Ganze Generation junger Flüchtlinge kann nicht zur Schule

ORF-Korrespondent Karim El-Gawhary, der in Lech gemeinsam mit seiner Kollegin Mathilde Schwabeneder das Buch “Auf der Flucht” präsentierte, warnte davor, dass derzeit eine ganze Generation junger Flüchtlinge nicht zur Schule gehen kann. “Das ist eine Zeitbombe. Das ist eine Gruppe, die leicht manipulierbar und radikalisierbar ist. Ich fürchte, dass wir dafür noch die Rechnung präsentiert bekommen.” Ängste in der Bevölkerung kann Gawhary nachvollziehen, “womit ich ein Problem habe, ist dieser rassistische Unterton”.

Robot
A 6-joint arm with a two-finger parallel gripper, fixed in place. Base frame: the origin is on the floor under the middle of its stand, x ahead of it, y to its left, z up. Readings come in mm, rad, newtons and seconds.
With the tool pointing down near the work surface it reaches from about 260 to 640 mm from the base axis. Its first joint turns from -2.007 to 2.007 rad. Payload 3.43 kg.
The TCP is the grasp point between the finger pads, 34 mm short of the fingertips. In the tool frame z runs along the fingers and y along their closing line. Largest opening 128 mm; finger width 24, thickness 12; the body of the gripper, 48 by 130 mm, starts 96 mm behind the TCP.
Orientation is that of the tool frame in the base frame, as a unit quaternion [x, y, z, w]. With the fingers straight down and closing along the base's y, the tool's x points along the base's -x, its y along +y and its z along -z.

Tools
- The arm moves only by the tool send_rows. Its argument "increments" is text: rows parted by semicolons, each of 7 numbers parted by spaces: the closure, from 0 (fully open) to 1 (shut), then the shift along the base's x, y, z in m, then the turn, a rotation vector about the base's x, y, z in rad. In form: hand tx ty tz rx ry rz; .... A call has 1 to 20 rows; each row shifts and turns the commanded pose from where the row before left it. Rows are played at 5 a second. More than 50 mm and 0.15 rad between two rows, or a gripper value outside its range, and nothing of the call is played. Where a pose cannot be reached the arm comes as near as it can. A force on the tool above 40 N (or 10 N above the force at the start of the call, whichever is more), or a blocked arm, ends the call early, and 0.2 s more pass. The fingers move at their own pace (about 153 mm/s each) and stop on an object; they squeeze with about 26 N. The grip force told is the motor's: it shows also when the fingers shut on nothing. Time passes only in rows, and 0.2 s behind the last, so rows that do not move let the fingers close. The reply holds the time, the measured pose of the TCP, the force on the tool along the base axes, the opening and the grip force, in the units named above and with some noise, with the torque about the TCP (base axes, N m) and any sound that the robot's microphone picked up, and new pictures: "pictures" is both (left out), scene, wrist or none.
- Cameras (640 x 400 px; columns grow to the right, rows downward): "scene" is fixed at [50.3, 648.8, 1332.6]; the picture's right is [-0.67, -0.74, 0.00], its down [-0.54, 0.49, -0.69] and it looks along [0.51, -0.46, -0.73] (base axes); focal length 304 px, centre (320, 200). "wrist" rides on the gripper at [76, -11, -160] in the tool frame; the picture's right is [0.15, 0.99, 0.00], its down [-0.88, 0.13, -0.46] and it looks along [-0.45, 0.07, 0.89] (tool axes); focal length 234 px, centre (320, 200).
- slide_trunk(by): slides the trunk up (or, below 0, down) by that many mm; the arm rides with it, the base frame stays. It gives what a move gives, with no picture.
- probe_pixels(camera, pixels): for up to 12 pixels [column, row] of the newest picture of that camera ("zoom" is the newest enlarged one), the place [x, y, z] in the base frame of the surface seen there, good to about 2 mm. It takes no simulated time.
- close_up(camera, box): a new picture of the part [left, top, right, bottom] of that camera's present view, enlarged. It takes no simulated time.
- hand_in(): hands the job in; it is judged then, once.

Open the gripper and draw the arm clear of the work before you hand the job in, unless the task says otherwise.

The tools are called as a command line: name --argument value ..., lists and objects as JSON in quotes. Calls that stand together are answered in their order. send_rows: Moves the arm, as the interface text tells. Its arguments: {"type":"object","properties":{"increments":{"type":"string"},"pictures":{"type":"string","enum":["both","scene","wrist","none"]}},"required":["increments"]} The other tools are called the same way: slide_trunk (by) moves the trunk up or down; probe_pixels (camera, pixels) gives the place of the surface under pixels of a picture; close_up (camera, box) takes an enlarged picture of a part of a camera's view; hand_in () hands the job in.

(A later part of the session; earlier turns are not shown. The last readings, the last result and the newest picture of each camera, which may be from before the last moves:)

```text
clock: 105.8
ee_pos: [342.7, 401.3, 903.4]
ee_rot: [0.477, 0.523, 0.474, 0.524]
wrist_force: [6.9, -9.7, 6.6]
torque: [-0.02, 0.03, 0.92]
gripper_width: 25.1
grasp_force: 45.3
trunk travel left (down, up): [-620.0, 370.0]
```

“Es war nicht mein Plan, Flüchtling zu werden”

Emotionale Einblicke in das Leben eines Flüchtlings lieferte bei der vom Verband der Auslandspresse, der Kommunikationsagentur pro.media sowie der Lech Zürs Tourismus Gesellschaft organisierten Veranstaltung Muhammad Kasem. Er flüchtete vor eineinhalb Jahren selbst aus Syrien und lebt heute mit seiner Familie in Innsbruck. “Es war nicht mein Plan, Flüchtling zu werden. Ich hatte mein Leben, ich hatte meine Arbeit. Niemand ist glücklich, wenn er sein Land verlassen muss”, so Kasem. “Ich hatte zwei Möglichkeiten: entweder zum Militär zu gehen und zu töten oder getötet zu werden, wenn ich das Militär verweigert hätte. Ich wollte nicht auf meine eigenen Leute schießen.” Für seine Flucht musste Kasem 8.000 Euro bezahlen und mehrere hundert Meter im Mittelmeer schwimmen. (APA)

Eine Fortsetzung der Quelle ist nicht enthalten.